Un tel objectif peut paraître surprenant puisque l'autorisation de mise sur le marché d'un produit de santé n'est délivrée qu'après une analyse de sa balance bénéfice-risque et que la décision de remboursement survient après analyse du service médical rendu.
Mais le recours à de telles études se justifie par le fait que la décision de mise sur le marché ne porte en aucun cas sur l'impact du médicament sur la santé publique mais uniquement sur la qualité du produit évaluée à partir de recherches expérimentales menées sur des échantillons réduits de population.

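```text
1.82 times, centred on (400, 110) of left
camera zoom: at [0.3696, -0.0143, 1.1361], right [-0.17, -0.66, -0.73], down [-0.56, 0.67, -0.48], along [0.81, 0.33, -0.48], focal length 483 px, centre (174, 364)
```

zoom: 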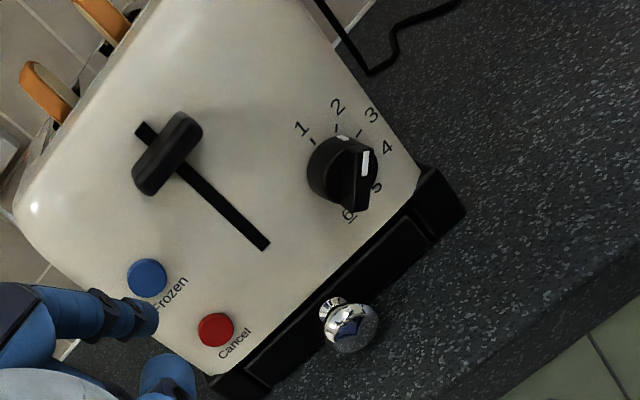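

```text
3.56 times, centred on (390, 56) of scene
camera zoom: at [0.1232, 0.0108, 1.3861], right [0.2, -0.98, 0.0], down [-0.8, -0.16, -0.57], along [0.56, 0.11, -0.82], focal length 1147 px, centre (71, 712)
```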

Les études post-AMM visent à apporter des éléments de réponse aux interrogations sur les conditions réelles de prescription et d'utilisation du médicament (caractéristiques du prescripteur et des patients, traitements choisis, durée du traitement, respect des référentiels et des recommandations de bonne pratique), la comparaison des résultats observés en conditions réelles de prescription et d'utilisation par rapport aux données des essais thérapeutiques, les risques non étudiés ou tardifs qui pourraient apparaître lors de l'utilisation d'un médicament, l'impact sur le système de soins (utilisation des services de soins, place effective dans la stratégie de prise en charge d'une pathologie) de la transposabilité des résultats des essais en « vie réelle ».
La méthodologie retenue pour mener à bien ces études repose sur de nouveaux essais cliniques, l'observation et l'exploitation de bases de données informatisées, notamment celles de l'assurance maladie.
Le résultat de ces études peut se traduire par une modification des indications retenues pour le remboursement du produit ou par une modification du prix du médicament. Enfin, il peut avoir une conséquence sur l'AMM si l'étude démontre un risque qui s'avère plus important que prévu.